> [Text segment]
Que pensent les notaires de la spécialisation ? Jugent-ils qu’elle est utile, indispensable ou dangereuse, voire contraire à l’éthique ? C’est ce que nous avons voulu savoir en réalisant cette enquête dans le cadre de notre partenariat avec le congrès MJN 2007 (18-23 novembre). Les résultats sont le témoignage d’une des vertus cardinales des notaires : la mesure. Pas de vagues, pas de risques. Ils nous renvoient l’image très cohérente et bien équilibrée d’un notariat globalement uni dans son objectif (se maintenir) et ses moyens (“Touche pas à mes valeurs”). Rien de nouveau sous le panonceau. Pourtant, au fil des réponses, on trouve quelques (petites) surprises…
Dans quelle catégorie vous situez-vous ?
Le questionnaire sur lequel nous nous sommes appuyés a été établi par l’équipe du Congrès de San Francisco. Pour mener à bien cette enquête, Notariat 2000 a interrogé un peu plus de 150 notaires. L’ensemble des notaires est fidèlement représenté dans le panel (voir notre graphique). La moyenne d’âge (46 ans) est le reflet de celle de la profession.

> [Given data]
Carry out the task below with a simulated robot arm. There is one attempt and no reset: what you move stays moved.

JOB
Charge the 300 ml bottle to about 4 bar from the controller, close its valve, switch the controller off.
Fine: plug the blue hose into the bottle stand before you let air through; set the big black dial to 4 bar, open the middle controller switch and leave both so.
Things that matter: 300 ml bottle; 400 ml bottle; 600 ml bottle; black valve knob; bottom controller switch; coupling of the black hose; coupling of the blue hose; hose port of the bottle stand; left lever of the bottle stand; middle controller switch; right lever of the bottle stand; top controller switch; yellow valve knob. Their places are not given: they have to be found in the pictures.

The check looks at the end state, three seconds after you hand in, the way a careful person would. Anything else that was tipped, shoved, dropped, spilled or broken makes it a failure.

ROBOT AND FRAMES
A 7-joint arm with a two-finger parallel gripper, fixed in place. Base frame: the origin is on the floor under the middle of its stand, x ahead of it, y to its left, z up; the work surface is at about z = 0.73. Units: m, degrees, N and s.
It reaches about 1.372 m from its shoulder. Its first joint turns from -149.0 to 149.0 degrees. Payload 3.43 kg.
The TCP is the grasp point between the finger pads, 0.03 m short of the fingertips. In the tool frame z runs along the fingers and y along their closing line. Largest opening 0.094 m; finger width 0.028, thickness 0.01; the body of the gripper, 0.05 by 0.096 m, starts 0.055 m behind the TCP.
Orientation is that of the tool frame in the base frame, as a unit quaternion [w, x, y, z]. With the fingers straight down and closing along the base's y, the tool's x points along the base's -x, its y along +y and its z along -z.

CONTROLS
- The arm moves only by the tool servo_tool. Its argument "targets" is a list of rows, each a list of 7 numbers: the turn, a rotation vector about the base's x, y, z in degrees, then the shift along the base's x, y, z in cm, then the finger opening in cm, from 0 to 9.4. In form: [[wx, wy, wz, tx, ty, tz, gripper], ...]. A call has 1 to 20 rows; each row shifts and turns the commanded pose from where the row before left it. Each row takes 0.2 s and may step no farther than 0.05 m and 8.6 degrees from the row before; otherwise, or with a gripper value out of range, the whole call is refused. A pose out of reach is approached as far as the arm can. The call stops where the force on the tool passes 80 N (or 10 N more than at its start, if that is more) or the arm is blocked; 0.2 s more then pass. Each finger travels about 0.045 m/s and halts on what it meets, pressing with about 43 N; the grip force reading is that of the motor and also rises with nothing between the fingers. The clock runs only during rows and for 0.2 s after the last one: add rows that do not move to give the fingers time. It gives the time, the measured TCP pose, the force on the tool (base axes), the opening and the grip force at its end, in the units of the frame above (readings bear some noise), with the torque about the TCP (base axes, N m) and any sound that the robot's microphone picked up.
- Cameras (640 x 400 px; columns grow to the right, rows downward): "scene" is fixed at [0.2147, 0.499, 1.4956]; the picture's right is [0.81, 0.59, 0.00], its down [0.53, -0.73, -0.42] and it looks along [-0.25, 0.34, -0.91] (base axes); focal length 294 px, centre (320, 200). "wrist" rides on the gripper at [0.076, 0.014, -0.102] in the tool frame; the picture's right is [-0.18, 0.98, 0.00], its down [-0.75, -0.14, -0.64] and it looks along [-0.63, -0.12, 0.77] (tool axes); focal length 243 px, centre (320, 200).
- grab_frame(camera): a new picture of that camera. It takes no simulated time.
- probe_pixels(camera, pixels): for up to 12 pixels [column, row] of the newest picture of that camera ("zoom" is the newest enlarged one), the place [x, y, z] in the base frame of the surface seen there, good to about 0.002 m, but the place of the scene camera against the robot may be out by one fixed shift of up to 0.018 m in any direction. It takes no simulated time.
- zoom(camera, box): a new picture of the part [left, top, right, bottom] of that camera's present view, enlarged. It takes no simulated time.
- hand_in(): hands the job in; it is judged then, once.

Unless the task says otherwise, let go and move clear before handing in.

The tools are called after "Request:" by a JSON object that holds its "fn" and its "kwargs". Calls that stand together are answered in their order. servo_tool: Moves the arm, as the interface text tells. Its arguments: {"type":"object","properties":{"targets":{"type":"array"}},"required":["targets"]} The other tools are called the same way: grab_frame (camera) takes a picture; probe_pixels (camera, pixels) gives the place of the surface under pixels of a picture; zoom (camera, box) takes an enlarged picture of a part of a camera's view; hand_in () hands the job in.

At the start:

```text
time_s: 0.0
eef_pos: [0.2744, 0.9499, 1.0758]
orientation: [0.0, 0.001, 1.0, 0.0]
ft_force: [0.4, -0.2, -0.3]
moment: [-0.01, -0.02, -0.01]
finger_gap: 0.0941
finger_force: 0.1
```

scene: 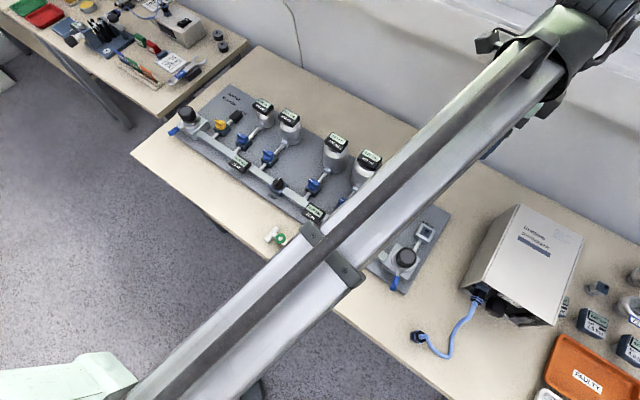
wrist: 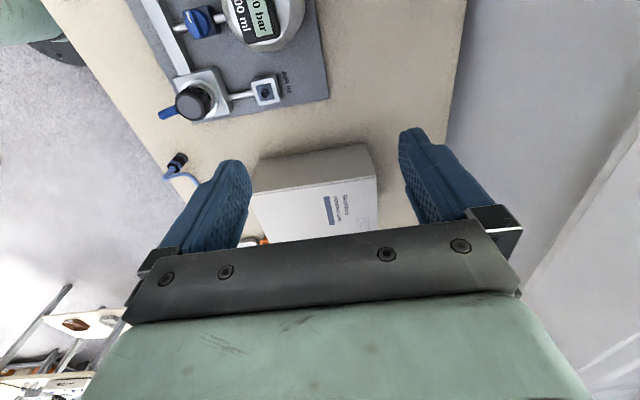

> [Problem to work on] Take up the text segment again after its last words.

> [Task output]
Le besoin d’aide ?
Le besoin d’aide se fait essentiellement sentir “en cas de surcharge de travail” (28%), dossier ponctuel et particulier (24%) ou absence (23%). La mise en place de technologies nouvelles est citée par 17% de notre panel. Première surprise : seulement 8 % en ont besoin pour un acte hors monopole. Un faible pourcentage qui interroge… Recherches personnelles (33%) et Cridons (30%) viennent largement en tête. L’appel d’un confrère vient ensuite avec 12%. Si on poussait la curiosité, on saurait que c’est par crainte de captation du client et surtout par méconnaissance de qui fait quoi chez nous. Enfin, dans 9% des cas, le notaire contacte un spécialiste extérieur à la profession.
Avez-vous ressenti ce besoin d’aide de façon :
• Fréquente : 37%
• Peu fréquente : 43%
• Exceptionnelle 20%
Affaire non solutionnée ?
Quatre notaires sur dix avouent ne pas avoir trouvé, un jour ou l’autre, de solution à une affaire. Principaux motifs : l’inévitable manque de temps (39,5%), le fait de ne pas trouver “la” solution – ou de solution convenant aux clients- (34,5%), mais aussi le manque de rentabilité (13%). Voilà une seconde surprise qui nous interpelle ! Ne pas trouver de réponses par manque de rentabilité, on croit rêver ! Où sont nos valeurs ?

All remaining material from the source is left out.